Das kalte Wasser klingt in der Teeschale wie das frische Wasser eines Bergbaches, das auf Felsen trifft. Warmes Wasser klingt weich und mild. Tauchen wir die Schöpfkelle in das heiße Wasser des Teekessels, bemerken wir, wie die Hitze die Schöpfkelle zurückdrängt. Wir spüren am Gewicht des Wassers in der Kelle, ob wir warmes oder kaltes Wasser geschöpft haben. Durch das achtsame Schöpfen überspringen die Sinne ihre Begrenzung: Wir hören die Temperatur des Wassers und spüren sie am Gewicht. Darin liegt nichts Übernatürliches oder Magisches. Beim Schöpfen von Wasser werden wir eins mit der Natur. Zenmeister Dōgen schrieb einst: „Den Buddhaweg erlernen heißt, sich selbst erlernen. Sich selbst erlernen heißt, sich selbst vergessen.“
Dies meinte Jōshū mit der Frage: „Warst du schon einmal hier?“ Gewiß nicht, ob wir früher einmal an diesem Ort waren. HIER und JETZT. Wenn wir noch nie im Hier und Jetzt angekommen sind, dann, so seinen Empfehlung: Trink Tee.

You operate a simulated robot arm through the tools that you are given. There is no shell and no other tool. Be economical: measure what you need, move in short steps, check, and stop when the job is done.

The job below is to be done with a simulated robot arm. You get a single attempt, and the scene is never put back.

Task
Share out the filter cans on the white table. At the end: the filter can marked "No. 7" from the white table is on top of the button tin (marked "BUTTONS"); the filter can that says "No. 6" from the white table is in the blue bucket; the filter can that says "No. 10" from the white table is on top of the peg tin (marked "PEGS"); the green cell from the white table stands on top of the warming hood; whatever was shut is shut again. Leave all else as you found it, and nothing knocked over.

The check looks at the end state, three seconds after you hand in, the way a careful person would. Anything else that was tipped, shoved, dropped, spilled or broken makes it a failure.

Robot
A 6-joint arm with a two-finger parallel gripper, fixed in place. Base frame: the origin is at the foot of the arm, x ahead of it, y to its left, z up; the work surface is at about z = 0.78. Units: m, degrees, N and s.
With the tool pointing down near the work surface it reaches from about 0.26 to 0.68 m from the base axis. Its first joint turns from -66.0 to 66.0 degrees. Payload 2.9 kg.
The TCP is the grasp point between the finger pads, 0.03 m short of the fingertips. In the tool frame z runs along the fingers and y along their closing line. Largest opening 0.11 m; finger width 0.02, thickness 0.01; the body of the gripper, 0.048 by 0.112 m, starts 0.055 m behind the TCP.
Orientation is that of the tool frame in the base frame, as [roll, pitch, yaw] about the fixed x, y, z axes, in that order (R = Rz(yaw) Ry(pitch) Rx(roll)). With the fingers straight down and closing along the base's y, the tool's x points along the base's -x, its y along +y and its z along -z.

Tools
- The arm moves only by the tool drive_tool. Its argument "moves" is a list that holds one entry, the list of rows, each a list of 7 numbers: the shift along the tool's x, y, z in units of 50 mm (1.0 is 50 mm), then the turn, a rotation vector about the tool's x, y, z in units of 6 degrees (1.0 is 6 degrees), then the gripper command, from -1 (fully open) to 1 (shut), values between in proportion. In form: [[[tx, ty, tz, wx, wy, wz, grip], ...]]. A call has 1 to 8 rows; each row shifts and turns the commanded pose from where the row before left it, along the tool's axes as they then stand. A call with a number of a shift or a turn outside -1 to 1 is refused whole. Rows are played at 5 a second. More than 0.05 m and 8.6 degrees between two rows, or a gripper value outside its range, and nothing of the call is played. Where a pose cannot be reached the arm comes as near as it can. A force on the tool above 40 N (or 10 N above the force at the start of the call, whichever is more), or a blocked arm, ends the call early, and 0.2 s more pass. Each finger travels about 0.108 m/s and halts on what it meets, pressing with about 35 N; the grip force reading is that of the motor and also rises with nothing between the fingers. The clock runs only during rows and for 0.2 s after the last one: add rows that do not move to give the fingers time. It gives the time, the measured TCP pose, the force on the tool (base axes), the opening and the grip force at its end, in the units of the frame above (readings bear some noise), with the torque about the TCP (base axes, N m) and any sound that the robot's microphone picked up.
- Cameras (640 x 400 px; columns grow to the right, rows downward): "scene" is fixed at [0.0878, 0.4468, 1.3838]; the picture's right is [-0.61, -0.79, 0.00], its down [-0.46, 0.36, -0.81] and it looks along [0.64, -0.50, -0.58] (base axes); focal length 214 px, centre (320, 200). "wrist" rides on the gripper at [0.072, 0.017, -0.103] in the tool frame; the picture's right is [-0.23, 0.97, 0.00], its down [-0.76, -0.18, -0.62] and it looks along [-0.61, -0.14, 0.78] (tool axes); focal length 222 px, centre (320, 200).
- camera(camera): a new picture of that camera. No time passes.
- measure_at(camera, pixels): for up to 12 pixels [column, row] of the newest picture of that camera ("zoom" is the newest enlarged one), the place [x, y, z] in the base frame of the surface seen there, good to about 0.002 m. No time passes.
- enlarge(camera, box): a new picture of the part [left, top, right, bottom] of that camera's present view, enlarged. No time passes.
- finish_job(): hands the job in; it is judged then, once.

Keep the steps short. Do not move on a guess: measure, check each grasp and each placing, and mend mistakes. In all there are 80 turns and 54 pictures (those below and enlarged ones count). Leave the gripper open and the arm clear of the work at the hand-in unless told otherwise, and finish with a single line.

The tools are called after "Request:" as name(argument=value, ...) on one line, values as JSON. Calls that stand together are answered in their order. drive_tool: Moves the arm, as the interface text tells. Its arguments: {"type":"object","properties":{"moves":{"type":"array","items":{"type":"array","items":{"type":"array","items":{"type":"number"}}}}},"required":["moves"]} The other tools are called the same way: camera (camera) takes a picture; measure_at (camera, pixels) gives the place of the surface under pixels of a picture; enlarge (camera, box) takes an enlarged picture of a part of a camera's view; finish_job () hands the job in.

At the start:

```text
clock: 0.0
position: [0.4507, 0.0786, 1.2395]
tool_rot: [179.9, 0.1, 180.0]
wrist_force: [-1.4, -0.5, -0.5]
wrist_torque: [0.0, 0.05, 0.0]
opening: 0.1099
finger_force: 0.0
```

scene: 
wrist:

Was gibt es Schöneres, als an einem kalten Winterabend dem Teekessel im Teeraum zu lauschen, der wie der Wind in den Kiefern singt. Die Dufthölzer im Feuer verbreiten ihren Duft und der Tee erfrischt den Geist. Wir werden immer stiller. Wenn wir dann wieder zurückkehren in den Alltag, scheint es, als wäre die Hast und Hektik verschwunden. Die gelassene Stille des Teeraumes wirkt im Alltag nach. Vielleicht meinte Jōshū diese Rückkehr in den Alltag: „Trink (erst) Tee - und dann geh!“ Geh zurück in den Alltag und bring deine Stille hinaus in die Welt, auf dass sie sich wandele. Wenn wir so zu uns selbst gefunden haben, verwirklichen wir unsere Buddhanatur.
Zenmeister Dōgen meint, dass alle Wesen vom Ursprung her die Buddhanatur haben. Wenn das so ist, warum soll man dann noch üben?
Wir verwirklichen durch Üben unsere Buddhanatur. Jeder Mensch hat die Fähigkeit, zur Quelle zu gehen und Wasser zu schöpfen. Aber er muß es TUN! So geht es auf dem Teeweg nicht darum, eine Fertigkeit zu erlernen, um sie fortan für immer zu besitzen. Wir müssen immer wieder und wieder Tee üben und zur Stille finden. Dann ist Tee-Machen Zen.
Unsere Not dies zu verstehen, ist zugleich aber eine große Chance. Auch im Westen. Und Staunen ist der Anfang des Verstehens. (Japaner fragen leider heute nicht mehr nach der Philosophie des Teeweges oder des Zen. Sie begnügen sich mit o.g. Folklore Ritual.) Westler hingegen fragen und wollen den Teeweg als Zenweg gehen.
Hoffentlich kann dieses Buch eine Brücke schlagen zwischen Ost und West. Hier wird gefragt und gedacht. Und das Fragen entstammt einer langjährigen Praxis. Vielleicht kehrt dann der Teeweg eines Tages verwandelt wieder nach Japan zurück, als ‚Zen-Tee` wie einst seit Juko bis in die Neuzeit.
Man könnte meinen, dass unsere Epoche viel zu gehetzt ist, um sich die Zeit zu nehmen, die Stille des Teeweges zu suchen. Mitten im Alltag. Schaut man auf den Wegmeister Rikyu, so war dieser kein weltabgeschiedener Eremit fern der alltäglichen Welt. Wenn der Shogun abwesend war, übertrug er ihm das Kommando über die Festung Osaka, die damals ein sehr strategischer Punkt in Japan war.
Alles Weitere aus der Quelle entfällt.